US tech giants, government leaders, investors, universities, and companies have agreed to fight global warming by reducing carbon emissions and honour the Paris Agreement on climate change, days after President Trump announced his decision to withdraw from the landmark deal.
Various companies like Apple, Google, Facebook, Intel and Microsoft are among the hundreds of businesses that declared their intention to continue working toward reducing carbon emissions.
The firms who were noticeably absent were Oracle, IBM, and all the major telecommunications providers.
“In the absence of leadership from Washington, states, cities, colleges and universities and businesses representing a sizeable percentage of the US economy will pursue ambitious climate goals, working together to take forceful action and to ensure that the US remains a global leader in reducing emissions,” the coalition, which now consists of more than 1,000 entities, said in a statement on Monday.
The US joined the Paris agreement in 2015. Nearly 200 countries are part of the accord and have agreed to fight global warming by reducing carbon emissions. Scientists anticipate climate change could push the Earth to dangerous temperatures much sooner with US retreat from the pledge because the country burns so much energy.
The coalition, calling itself “We are still in,” includes leaders from nine states, 125 cities, 902 businesses and investors, and 183 colleges and universities. The effort is led by philanthropist and former New York City Mayor Michael Bloomberg.
“In the absence of a supportive federal coordinating role, these actors will more closely coordinate their own recarbonisation actions,” Bloomberg wrote in a letter to the United Nations secretary-general.
“Collectively, they will redouble their efforts to ensure that the US achieves the carbon emissions reductions it pledged under the Paris Agreement.”
Trump’s withdrawal from the pact drew swift condemnation from several tech giants last week, including Apple CEO Tim Cook, who said he spoke with Trump earlier in the week in an effort to persuade him not to withdraw from the pact.
In addition to Cook, the CEOs of Google, Facebook, Microsoft, HP, Intel and Tesla also asked Trump to stay in the agreement. Elon Musk, founder of Tesla and SpaceX, made good on his threat to leave several of the president’s advisory councils if the president pulled the US out of the climate deal.
Cities and states across the US, governors and over 200 mayors have vowed to keep fighting climate change and adopt clean energy technologies, despite President Donald Trump’s decision to withdraw the country from the Paris Climate Agreement.
“We Are Still In” represents the most serious attempt yet by local officials, business executives, and private-sector leaders to buck the Trump administration’s decision, which sent political shockwaves around the world.

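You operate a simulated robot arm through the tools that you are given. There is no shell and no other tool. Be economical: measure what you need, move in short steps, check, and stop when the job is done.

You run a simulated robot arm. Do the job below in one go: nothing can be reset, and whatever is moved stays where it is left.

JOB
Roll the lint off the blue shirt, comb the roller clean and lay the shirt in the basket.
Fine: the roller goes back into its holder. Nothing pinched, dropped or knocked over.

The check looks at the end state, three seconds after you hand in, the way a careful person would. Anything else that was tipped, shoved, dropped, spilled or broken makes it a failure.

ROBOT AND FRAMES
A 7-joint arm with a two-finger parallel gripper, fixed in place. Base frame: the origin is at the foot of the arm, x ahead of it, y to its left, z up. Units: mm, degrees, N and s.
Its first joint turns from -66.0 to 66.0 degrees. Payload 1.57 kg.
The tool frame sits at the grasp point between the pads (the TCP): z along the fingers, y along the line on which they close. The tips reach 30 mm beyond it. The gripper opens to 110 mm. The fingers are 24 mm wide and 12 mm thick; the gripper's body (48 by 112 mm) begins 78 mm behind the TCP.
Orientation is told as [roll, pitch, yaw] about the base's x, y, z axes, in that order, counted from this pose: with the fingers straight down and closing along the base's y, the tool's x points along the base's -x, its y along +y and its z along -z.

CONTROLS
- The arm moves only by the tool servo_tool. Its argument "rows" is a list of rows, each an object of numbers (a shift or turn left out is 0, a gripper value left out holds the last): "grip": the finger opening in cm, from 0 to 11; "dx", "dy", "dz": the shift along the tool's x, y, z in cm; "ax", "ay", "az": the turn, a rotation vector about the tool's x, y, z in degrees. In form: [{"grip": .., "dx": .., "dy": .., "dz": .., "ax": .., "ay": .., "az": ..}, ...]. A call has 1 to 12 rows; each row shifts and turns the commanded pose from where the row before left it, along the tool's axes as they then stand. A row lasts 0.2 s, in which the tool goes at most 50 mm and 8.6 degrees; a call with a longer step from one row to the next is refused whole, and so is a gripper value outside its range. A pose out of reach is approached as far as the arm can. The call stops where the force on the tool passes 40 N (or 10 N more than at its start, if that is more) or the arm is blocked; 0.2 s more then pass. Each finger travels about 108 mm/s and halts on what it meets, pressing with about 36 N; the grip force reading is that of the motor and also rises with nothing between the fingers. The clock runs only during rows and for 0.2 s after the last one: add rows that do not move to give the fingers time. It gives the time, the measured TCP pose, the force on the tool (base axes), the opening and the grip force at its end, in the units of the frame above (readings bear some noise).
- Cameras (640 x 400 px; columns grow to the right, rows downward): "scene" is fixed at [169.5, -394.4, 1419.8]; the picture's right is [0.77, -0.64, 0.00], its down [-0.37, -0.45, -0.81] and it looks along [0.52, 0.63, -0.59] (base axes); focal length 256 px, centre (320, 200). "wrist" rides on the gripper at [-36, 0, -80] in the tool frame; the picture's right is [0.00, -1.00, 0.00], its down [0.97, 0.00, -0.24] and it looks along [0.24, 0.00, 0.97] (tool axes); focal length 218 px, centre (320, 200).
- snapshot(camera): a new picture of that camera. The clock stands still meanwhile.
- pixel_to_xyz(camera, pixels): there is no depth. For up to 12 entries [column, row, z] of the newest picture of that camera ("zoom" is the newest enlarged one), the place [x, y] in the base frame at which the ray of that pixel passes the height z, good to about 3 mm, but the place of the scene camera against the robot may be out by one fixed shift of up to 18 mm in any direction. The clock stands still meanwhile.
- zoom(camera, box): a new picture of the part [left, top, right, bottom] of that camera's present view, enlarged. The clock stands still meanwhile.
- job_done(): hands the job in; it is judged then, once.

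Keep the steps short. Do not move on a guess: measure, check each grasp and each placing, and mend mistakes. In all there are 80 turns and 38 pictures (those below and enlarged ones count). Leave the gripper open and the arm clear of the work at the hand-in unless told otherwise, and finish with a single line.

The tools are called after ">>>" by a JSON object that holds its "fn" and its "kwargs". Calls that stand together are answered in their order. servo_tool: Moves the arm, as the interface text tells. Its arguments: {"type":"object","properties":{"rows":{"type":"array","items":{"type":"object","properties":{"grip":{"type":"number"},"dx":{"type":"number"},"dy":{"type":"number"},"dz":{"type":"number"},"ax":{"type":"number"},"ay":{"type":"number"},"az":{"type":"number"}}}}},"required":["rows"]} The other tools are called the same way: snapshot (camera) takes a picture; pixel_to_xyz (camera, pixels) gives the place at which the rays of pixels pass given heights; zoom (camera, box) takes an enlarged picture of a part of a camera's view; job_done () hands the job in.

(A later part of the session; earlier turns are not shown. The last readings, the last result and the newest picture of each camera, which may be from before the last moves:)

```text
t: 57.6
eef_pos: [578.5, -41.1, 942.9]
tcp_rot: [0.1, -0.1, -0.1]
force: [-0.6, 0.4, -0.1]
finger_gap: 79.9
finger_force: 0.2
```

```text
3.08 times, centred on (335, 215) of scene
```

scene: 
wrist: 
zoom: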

Participants vowed to meet the Paris agreement’s target of limiting global warming to “well below” 2 degrees Celsius, or 3.6 degrees Fahrenheit, above preindustrial levels by 2100. They also pledged to accelerate the transition to renewable energy.
“In the US, it is local and state governments, along with businesses, that are primarily responsible for the dramatic decrease in greenhouse gas emissions in recent years,” the group wrote in an open letter to the international community.
“Actions by each group will multiply and accelerate in the years ahead, no matter what policies Washington may adopt,” they wrote.
The new coalition includes dozens of university and college leaders, including the chancellors of six University of California campuses, the president of New York University, plus schools from many states in between the coasts.
Nineteen attorneys general joined the group, including New York AG Eric Schneiderman and Massachusetts AG Maura Healy, both of whom are investigating Exxon Mobil for allegedly deceiving investors on the company’s climate risks
The coalition intends to submit a “Societal Nationally Determined Contribution” to the UN, which will be called “America’s Pledge” and account for the climate-fighting efforts of US cities, states, businesses, and other subnational actors.
It would be rare, if not unprecedented, for a coalition like this to formally join a UN treaty meant for nations to sign.